Il ne fait pas parler de lui uniquement en raison de la réforme qu'il porte, celle du système de retraites aujourd'hui solidaire, la plus contestée du moment. Si Jean-Paul Delevoye fait aujourd'hui le buzz sur les réseaux sociaux, c'est en raison d'un petit oubli : lors de sa déclaration d'intérêt à la Haute autorité pour la transparence de la vie publique (HATVP) alors qu'il était nommé ministre délégué le 3 septembre, monsieur Delevoye a oublié de signaler ses liens avec le lobby de l'assurance.

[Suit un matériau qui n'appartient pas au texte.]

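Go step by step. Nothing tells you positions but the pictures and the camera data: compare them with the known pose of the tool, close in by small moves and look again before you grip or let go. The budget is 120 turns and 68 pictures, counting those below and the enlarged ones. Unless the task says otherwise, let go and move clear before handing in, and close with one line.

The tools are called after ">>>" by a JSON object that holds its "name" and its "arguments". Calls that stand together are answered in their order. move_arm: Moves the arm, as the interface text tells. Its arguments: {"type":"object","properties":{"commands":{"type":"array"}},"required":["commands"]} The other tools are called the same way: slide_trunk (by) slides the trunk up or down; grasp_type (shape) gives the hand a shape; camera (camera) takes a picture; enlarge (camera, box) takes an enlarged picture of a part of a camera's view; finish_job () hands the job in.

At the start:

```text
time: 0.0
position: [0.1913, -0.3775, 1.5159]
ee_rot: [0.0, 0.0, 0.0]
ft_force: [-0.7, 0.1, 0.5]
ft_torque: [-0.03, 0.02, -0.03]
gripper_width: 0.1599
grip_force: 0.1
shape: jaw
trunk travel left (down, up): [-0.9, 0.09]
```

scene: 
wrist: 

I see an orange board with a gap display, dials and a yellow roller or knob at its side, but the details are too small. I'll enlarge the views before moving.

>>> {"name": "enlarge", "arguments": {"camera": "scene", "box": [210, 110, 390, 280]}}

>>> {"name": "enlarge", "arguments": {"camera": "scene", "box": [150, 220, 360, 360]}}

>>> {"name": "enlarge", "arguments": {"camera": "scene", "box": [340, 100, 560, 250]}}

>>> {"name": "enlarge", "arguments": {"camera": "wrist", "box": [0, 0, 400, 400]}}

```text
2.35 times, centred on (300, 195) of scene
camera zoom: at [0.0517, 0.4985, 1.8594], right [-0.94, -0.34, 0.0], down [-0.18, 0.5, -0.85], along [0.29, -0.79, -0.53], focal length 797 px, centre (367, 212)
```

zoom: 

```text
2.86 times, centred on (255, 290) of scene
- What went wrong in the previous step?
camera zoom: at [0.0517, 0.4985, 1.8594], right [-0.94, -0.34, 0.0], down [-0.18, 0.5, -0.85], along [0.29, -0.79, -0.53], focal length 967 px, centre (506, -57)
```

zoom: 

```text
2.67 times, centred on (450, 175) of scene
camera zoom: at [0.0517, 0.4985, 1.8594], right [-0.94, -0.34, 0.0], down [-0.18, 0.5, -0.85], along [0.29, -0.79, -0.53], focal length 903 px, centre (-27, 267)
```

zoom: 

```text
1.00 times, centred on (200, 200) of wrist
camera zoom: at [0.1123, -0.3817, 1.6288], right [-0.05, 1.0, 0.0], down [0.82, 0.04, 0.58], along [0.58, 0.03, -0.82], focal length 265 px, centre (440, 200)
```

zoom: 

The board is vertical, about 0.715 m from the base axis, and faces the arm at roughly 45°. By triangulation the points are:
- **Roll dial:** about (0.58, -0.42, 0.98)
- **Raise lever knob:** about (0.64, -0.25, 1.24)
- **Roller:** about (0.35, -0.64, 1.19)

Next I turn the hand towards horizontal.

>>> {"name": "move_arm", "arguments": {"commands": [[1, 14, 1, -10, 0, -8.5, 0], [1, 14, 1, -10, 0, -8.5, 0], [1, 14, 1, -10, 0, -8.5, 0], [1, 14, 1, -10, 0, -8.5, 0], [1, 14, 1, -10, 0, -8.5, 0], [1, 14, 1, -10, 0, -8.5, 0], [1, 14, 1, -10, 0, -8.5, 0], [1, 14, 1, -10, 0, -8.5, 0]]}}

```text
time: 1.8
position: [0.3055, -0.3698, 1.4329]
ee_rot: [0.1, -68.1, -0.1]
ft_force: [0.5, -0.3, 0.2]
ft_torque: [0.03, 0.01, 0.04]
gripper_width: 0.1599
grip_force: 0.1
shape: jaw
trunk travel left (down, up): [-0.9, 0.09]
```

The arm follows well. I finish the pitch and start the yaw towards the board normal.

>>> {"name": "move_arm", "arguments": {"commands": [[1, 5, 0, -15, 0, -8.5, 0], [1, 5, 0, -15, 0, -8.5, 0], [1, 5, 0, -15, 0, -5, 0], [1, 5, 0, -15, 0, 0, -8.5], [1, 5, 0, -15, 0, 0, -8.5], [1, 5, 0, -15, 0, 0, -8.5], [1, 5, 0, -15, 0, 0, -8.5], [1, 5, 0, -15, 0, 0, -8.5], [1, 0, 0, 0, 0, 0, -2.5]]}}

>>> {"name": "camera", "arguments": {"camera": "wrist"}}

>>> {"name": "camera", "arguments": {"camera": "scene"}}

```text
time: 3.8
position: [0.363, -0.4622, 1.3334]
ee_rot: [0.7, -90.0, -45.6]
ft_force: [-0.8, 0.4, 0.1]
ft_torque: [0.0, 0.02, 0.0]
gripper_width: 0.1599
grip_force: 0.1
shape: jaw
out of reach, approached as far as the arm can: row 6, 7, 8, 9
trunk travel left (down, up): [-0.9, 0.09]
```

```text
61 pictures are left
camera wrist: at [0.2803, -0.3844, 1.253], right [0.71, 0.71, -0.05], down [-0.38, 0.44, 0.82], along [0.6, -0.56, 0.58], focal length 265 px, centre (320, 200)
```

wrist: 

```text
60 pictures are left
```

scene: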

Au nom d'une putative justice sociale
Jean-Paul Delevoye assumait en effet jusqu'à ce lundi 9 décembre un mandat d'administrateur de l'IFPASS, qui n'est autre que l'institut de formation des assureurs. Quel lien, avec la réforme des retraites ? En fait celle-ci vise à basculer d'un système solidaire vers un système à points, permettant aux assureurs de lorgner sur un marché porteur.
La précédente réforme des retraites, celle du président Nicolas Sarkozy était elle aussi convoitée par les assurances, dont Malakoff Mederic. Une compagnie dirigée par Guillaume Sarkozy, le frère de Nicolas.
Une vaine polémique selon l'intéressé
Pas de quoi fouetter un chat, s'est en substance défendu l'intéressé interrogé ce matin par les médias en annonçant sa démission. Non pas du ministère, mais de l'Ifpass… Et cela, en faisant valoir, tout à son flegme amnésique, cet autre point de détail : le mandat s'exerçait à titre bénévole.
Ouf, nous voilà soulagés d'apprendre que le lobbying pour l'Ifpass n'était pas rémunéré. Cela exclut-il qu'il agisse dans l'intérêt des assureurs ?
Les « Stylos Rouges de Rouen » s'en gaussent sur Twitter : « Bonjour, je suis Jean-Paul Delevoye. Je cumule mon salaire de ministre (10 k€/mois) et deux pensions de retraite (régime général et ancien élu) et j'ai “oublié” mes liens avec les assurances. Mais je vais vous expliquer pourquoi vous devrez vous serrer la ceinture à la retraite »…
La justice sociale pour prétexte
Le petit « oubli » fait en tout cas des vagues. Et pour cause : il révèle à ceux qui croyaient encore que la réforme aiderait à la justice sociale ce qui se joue réellement dans l'arrière-boutique.
Du reste, il suffit d'entendre les tombereaux de pubs déversées ces dernières semaines sur les ondes en faveur des assurances. Mais, par-delà l'oubli de Jean-Paul Delevoye, Emmanuel Macron n'a-t-il pas lui-même confondu sur BFM TV « capitalisation » et « répartition » ?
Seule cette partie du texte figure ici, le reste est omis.